▸ **Quoted passage**
Cadeia da castanha no Acre não remunera serviço socioambiental, ao contrário da borracha

Extrativista conversa com professor Raimundo Maciel, da Ufac, diante de árvore de seringueira, em visita de pesquisadores à Resex Chico Mendes em setembro de 2024 (foto: GT Socioeconomia)

Publicado em 15/01/2025

André Julião  |  Agência FAPESP – Um consumidor paga, no varejo em São Paulo, algo em torno de R$ 100 pelo quilo da castanha-do-brasil (chamada também de castanha-do-pará). O valor pode levar a pensar que coletar castanha seja um ótimo negócio. Acontece que, no Acre, um dos estados amazônicos de onde a planta é nativa, o quilo da castanha in natura é vendido pelos extrativistas por volta de R$ 4,50, quase 22 vezes menos do que chega para o consumidor no Sudeste.

O preço é um contraste com outro produto amazônico que, pelo menos na Reserva Extrativista (Resex) Chico Mendes, alcançou um valor sustentável tanto do ponto de vista social e ambiental quanto econômico, como aponta um estudo realizado por pesquisadores da Universidade Federal do Acre (Ufac), Universidade Estadual de Campinas (Unicamp) e Ministério do Desenvolvimento Agrário e Agricultura Familiar (MDAF).

“O valor pago pelo quilo da borracha nativa na Resex, de R$ 24, é quase oito vezes superior ao preço de mercado, graças a um convênio com uma empresa que compra toda a produção e paga pelo serviço socioambiental que os extrativistas prestam, mantendo a floresta de pé”, conta Lucas Ferreira Lima, pesquisador colaborador no Instituto de Economia (IE) da Unicamp e um dos coautores do estudo.

“Em compensação, a lata de 11 kg da castanha é vendida a um valor 2,8 vezes aquém do que seria ideal, levando em conta os mesmos critérios econômicos e socioambientais considerados no cálculo do preço da borracha”, completa.

▸ **Listed entries**
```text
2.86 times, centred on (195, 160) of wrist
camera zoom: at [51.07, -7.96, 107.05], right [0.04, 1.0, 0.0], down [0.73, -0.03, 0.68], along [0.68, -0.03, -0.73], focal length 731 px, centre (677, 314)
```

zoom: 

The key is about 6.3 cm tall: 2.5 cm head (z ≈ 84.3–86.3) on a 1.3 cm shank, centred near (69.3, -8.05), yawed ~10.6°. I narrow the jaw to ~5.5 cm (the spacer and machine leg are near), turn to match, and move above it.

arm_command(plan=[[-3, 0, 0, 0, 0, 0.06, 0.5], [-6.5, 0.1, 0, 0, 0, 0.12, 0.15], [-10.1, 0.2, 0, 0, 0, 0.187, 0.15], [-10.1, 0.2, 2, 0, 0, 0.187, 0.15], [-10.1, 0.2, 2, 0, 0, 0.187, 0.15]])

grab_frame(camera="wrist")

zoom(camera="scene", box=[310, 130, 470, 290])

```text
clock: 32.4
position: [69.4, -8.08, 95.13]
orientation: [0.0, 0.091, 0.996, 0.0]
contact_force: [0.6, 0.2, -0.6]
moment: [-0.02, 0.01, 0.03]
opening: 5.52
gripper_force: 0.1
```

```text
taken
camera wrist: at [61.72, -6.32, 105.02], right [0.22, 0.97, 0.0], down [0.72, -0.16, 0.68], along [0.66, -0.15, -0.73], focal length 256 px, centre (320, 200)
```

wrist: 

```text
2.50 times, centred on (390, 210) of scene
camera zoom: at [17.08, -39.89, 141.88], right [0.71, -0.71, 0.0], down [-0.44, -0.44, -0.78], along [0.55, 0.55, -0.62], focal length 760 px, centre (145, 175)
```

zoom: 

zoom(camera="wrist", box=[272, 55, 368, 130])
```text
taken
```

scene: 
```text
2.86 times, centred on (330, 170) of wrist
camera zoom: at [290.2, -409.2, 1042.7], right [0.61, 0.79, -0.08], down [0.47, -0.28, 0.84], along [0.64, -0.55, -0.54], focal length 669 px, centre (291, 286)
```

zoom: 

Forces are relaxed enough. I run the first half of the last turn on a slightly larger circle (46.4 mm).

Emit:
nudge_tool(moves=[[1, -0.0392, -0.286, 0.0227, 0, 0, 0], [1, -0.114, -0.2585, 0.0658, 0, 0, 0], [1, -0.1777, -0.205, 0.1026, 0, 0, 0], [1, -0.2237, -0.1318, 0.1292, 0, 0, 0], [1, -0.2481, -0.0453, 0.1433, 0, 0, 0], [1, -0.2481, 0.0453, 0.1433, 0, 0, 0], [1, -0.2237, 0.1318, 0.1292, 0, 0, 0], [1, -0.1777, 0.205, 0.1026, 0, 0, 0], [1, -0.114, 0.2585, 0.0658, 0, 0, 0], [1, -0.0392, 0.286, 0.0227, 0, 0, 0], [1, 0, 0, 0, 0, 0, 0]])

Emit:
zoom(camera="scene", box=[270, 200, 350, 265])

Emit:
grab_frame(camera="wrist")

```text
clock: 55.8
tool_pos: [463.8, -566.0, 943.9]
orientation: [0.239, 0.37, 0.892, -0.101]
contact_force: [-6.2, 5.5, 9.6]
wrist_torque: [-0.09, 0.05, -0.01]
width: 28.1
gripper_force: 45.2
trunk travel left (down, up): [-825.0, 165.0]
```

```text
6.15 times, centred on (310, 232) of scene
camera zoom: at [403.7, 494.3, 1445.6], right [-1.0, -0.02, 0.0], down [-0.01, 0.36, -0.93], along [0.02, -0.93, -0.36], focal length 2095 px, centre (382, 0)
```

▸ **Exercise prompt**
Keep the quoted passage going from its last sentence.

▸ **Exercise result**
O trabalho integra projeto apoiado pela FAPESP no âmbito da iniciativa Amazônia+10 e que conta também com apoio da Fapespa (Pará) e Fapac (Acre) (leia mais em: agencia.fapesp.br/41824).

“O valor praticado pela castanha é inviável para o que chamamos de reprodução social dessas populações, que é se manter naquela área com dignidade, conservando a floresta e evitando o êxodo para as áreas urbanas”, esclarece Ademar Romeiro, professor do IE-Unicamp e coordenador do projeto.

Produtividade e renda

Em um estudo anterior, os pesquisadores avaliaram a sustentabilidade ambiental e socioeconômica da Resex Chico Mendes.

Seguindo a chamada Análise de Decisão Multicritério (MCDA, na sigla em inglês), que envolveu entrevistas e conferências, os pesquisadores chegaram ao Índice Multicritério de Sustentabilidade (IMS). A análise classifica a Resex como sustentável, ainda que em diferentes graus, nas cinco dimensões avaliadas: governança, agronômico, ambiental, econômico e social.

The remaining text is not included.